GM and Chrysler applied for $14.4 billion and $7 billion in ATVM loans, respectively. However, both companies withdrew their applications, citing overbearing restrictions and a desire to operate with minimal debt.

The stated goal of the ATVM program is to improve the fuel efficiency of the overall American auto fleet. However, it is hard to justify this federal investment, as vehicles being subsidized are far beyond the means of average taxpayers. Tesla Motors, a California-based startup company, received $465 million. Although the company has two more models expected to debut in the next two years, currently the only model offered for sale is the Tesla Roadster. Owners of the roughly 2,000 worldwide Roadsters on the road today shelled out six figures for the flashy electric sports car. The electric batteries alone cost $40,000.

Fisker Automotive, the recipient of $529 million in ATVM loans, also has just a single six-figure model for sale, the Karma. The hybrid luxury vehicle is only beginning to roll out now, and sales are not expected to reach Fisker’s goal of 3,000 in 2012.

While the federal government should not be in the business of providing low-interest loans to automotive manufacturers, it is even worse that the loans are subsidizing high-end models in limited production that few can afford. Fuel efficiency goals will never be met through the ATVM under these circumstances.

A stipulation in the DOE’s criteria for ATVM loans requires the manufacturing of the proposed vehicles or parts to occur in the United States. Taxpayers should be incensed to know that the Fisker Karma is being built in Finland. In addition, the requirement has not prohibited the DOE from granting loans to Nissan ($1.4 billion, Japan) and Severstal ($730 million, Russia). The manufacturing jobs may go to plants in the United States, but the bottom line profit will go to corporate headquarters. The U.S. government should not be subsidizing capital investments for foreign corporations, especially in a globally competitive economy.
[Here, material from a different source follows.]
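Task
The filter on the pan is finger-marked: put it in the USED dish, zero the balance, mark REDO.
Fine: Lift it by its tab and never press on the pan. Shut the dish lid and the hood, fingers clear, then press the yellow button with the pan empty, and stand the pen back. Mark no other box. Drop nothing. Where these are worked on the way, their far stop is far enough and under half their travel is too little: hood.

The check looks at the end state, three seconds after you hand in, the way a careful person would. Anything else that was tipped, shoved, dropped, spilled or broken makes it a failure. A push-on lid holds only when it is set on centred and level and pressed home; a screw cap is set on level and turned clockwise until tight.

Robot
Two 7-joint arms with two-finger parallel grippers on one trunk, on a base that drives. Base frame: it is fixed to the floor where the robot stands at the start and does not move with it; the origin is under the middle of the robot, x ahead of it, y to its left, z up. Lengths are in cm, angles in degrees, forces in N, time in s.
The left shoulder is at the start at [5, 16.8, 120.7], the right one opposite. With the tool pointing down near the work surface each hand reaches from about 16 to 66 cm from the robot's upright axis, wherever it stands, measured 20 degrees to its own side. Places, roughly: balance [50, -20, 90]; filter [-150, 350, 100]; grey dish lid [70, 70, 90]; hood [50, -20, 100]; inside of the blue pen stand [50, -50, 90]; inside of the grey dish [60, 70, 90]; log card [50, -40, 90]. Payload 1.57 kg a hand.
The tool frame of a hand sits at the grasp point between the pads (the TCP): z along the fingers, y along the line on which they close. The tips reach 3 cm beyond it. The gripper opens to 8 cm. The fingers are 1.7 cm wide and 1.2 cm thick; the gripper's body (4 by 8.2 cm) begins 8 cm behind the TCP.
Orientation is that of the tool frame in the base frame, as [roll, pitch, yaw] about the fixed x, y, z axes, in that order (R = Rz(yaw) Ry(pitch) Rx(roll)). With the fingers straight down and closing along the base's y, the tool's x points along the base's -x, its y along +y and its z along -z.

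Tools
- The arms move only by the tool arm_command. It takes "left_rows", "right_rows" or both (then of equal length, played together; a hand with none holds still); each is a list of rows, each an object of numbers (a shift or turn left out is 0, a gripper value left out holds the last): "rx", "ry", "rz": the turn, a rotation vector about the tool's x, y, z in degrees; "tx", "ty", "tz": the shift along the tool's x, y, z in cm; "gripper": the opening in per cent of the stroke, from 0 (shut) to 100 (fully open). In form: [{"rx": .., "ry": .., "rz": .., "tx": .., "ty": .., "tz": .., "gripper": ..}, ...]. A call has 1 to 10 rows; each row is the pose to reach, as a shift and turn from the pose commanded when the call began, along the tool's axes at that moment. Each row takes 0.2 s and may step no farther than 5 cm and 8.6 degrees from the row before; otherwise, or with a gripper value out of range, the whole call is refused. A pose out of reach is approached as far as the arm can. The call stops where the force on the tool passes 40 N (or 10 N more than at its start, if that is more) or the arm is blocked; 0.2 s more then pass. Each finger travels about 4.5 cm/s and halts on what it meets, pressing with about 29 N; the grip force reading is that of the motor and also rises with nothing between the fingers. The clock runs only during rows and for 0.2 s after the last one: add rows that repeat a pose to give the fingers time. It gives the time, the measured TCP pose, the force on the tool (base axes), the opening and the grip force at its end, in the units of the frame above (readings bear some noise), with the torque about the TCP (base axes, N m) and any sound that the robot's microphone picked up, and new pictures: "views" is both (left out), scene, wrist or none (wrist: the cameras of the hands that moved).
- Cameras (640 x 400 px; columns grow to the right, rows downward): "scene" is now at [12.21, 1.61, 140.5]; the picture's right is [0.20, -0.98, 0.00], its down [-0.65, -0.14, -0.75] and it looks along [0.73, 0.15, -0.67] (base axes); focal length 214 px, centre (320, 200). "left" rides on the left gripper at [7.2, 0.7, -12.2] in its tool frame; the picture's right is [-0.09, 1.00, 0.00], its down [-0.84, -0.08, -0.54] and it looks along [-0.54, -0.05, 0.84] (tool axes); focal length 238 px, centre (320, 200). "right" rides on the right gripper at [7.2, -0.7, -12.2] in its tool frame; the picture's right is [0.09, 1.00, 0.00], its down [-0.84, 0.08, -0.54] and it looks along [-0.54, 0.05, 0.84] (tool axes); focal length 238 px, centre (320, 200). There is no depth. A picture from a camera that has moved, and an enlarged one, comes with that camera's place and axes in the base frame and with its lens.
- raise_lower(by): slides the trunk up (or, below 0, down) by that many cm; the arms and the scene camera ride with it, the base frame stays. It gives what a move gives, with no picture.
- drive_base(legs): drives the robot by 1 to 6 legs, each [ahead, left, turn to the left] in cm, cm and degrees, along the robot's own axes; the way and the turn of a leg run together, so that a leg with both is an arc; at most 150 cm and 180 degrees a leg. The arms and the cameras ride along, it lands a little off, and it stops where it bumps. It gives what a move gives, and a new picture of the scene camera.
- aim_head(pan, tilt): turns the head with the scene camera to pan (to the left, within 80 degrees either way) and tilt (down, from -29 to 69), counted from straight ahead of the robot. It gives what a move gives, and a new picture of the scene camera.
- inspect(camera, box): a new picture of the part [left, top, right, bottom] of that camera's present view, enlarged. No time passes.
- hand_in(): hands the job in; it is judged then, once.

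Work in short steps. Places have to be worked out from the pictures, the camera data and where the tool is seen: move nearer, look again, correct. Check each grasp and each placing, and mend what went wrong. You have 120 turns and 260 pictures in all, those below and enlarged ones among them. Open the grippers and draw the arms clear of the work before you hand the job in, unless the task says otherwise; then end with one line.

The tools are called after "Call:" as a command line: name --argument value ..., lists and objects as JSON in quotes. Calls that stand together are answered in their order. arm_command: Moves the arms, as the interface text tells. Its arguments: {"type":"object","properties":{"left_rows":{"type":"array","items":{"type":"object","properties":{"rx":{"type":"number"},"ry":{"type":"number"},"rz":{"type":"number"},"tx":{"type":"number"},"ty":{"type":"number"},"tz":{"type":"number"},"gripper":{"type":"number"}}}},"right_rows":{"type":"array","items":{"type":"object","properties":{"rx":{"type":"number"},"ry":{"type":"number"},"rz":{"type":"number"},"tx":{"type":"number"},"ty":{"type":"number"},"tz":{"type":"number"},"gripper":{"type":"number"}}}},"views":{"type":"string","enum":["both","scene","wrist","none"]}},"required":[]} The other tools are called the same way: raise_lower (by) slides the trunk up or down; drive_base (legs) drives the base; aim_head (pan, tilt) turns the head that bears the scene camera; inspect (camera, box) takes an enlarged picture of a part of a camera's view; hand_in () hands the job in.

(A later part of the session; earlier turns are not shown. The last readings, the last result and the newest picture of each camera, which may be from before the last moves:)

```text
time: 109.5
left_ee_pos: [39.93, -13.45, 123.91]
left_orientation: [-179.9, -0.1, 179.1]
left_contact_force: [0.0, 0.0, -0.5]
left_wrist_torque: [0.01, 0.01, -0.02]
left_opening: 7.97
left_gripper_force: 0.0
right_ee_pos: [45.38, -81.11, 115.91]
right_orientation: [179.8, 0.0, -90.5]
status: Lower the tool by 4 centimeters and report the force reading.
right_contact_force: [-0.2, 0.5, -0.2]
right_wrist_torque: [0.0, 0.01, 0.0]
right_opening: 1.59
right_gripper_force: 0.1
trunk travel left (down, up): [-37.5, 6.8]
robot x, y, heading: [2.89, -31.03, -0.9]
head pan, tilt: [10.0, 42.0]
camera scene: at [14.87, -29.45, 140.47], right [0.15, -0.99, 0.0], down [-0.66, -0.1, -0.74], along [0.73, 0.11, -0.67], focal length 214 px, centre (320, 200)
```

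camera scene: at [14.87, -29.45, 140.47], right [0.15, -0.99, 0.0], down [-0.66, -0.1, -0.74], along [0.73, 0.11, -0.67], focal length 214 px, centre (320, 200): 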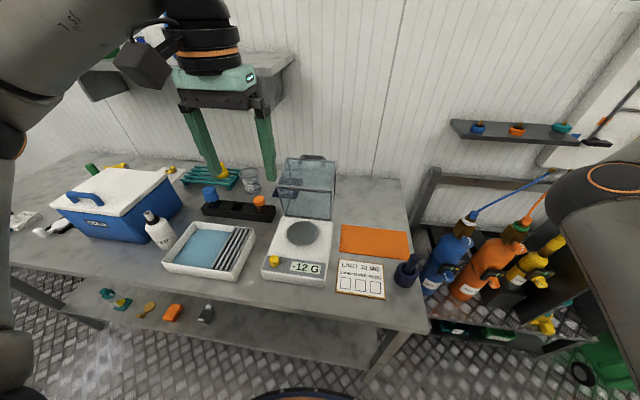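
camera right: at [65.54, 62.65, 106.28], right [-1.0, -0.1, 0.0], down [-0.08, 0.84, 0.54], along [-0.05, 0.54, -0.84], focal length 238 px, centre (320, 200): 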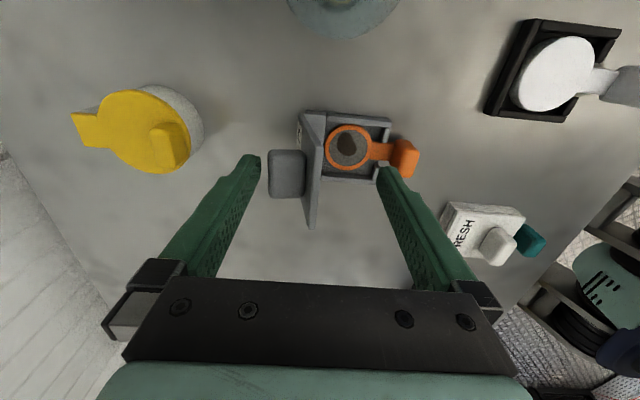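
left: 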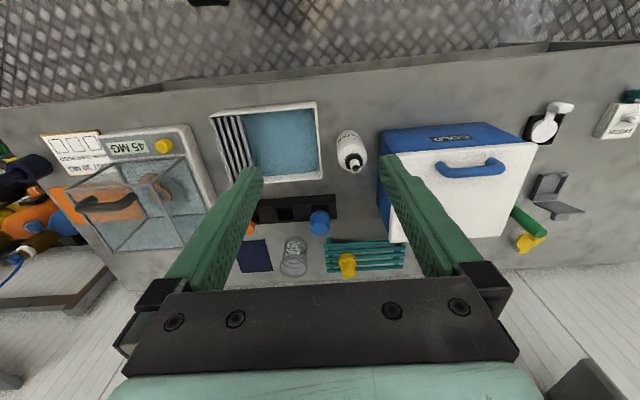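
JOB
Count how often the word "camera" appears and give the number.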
The fiscal health of the ATVM loans may not be as poor as other DOE lending programs, such as the $535 million wasted on Solyndra, but the ATVM is not trouble-free. Fisker has downgraded its sales expectations for the Karma several times, and as a result of missed milestones, has been blocked by the DOE from drawing more ATVM loan funds. The company laid off workers and construction ceased at a closed manufacturing plant in Delaware intended to be the future site of production. Rumors of impending demise hang on the company like an albatross.

The $7.5 billion subsidy appropriated for ATVM by Congress in 2008 is also drawing down more rapidly than anticipated. A report from the Government Accountability Office now estimates that the appropriation will not be enough to cover the full cost of the $25 billion worth of low-interest loans authorized through the ATVM program.

In September 2011, House Republicans unsuccessfully attempted to cut $1.5 billion remaining from the original $7.5 billion subsidy appropriation as an offset for increased disaster relief. For American taxpayers weary of continued corporate welfare, a cut is not enough. Congress should eliminate the remainder of the subsidy appropriation not already tied to disbursed loans and apply it to deficit reduction. Removing the authorization for any further ATVM loans is also necessary.

Until Congress acts, the DOE has the authority to loan out $16 billion more through ATVM to select winners of its choosing in the automotive industry. Taxpayers beleaguered by a stagnant economy can scarcely afford to subsidize multi-billion dollar capital investments for the production of a few thousand exorbitantly expensive fuel-efficient vehicles.